## What you are asked to do
Look through the data below and count each line where the word "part" appears. Reply with the count alone.

## Given material
— begin —

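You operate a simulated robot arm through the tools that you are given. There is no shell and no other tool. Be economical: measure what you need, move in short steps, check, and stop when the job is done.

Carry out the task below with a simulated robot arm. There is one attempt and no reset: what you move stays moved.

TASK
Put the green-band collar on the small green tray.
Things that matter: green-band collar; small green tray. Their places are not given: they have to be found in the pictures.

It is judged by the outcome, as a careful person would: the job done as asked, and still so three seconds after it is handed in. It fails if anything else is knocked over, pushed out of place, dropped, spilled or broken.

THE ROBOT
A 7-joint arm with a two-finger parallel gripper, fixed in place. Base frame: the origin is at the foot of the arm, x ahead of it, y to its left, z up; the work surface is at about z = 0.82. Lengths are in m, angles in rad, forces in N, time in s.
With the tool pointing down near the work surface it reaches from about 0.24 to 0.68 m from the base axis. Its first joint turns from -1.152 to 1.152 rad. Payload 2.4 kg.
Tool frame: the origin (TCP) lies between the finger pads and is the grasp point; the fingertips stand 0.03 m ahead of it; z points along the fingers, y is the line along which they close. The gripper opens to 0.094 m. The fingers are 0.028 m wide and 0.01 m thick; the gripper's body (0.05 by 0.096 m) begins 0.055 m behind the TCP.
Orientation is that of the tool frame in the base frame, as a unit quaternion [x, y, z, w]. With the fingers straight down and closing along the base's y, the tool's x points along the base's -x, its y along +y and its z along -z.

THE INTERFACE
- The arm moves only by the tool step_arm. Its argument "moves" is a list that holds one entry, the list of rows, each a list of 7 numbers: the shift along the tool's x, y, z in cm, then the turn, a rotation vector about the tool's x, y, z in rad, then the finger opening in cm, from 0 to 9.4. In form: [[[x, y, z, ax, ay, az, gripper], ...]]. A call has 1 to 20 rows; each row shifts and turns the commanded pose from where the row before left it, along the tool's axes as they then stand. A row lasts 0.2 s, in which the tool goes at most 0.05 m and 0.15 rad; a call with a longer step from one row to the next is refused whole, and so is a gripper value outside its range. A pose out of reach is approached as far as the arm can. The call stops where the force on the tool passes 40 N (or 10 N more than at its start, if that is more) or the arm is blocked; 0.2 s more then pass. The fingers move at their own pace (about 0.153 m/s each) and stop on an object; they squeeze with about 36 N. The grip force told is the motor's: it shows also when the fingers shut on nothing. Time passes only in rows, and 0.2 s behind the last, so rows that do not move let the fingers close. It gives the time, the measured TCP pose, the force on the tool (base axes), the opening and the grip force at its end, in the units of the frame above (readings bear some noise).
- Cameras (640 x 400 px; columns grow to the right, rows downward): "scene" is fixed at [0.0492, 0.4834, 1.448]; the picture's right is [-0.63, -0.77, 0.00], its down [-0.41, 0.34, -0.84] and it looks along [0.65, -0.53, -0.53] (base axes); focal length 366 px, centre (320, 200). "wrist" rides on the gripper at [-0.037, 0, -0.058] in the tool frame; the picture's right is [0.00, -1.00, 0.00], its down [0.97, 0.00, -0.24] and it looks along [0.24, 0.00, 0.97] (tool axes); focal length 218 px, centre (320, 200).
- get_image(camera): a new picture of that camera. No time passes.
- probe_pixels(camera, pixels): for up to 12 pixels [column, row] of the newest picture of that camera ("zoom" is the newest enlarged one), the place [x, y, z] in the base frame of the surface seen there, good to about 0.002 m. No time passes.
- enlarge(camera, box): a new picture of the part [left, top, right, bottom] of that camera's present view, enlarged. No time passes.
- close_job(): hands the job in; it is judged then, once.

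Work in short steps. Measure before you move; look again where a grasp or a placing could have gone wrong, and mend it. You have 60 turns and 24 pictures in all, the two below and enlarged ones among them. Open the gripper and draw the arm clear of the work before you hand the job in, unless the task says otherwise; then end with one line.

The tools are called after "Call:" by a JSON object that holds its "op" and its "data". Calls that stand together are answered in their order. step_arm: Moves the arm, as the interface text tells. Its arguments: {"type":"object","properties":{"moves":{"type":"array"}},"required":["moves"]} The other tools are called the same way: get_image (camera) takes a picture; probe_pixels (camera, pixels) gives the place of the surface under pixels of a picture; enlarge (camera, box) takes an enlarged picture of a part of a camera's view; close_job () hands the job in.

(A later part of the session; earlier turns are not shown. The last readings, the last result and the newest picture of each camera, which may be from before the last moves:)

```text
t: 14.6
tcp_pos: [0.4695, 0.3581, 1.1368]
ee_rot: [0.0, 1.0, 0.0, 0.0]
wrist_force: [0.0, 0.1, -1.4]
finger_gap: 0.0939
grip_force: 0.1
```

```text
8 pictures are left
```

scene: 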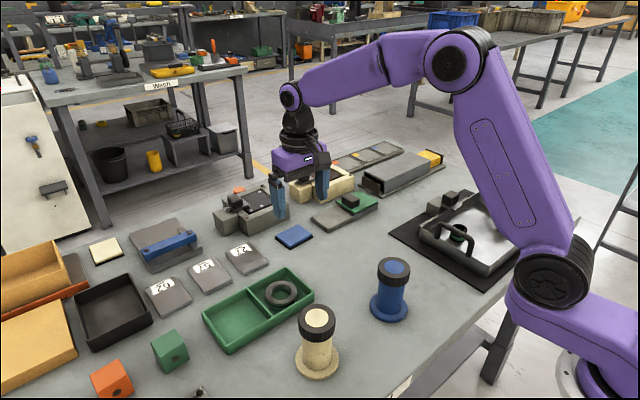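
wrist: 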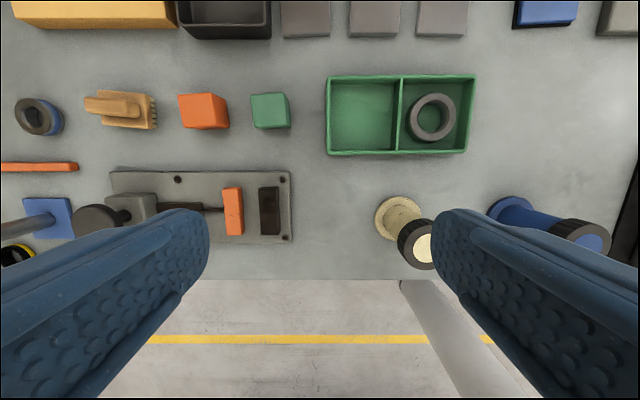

— end —

## Written answer
3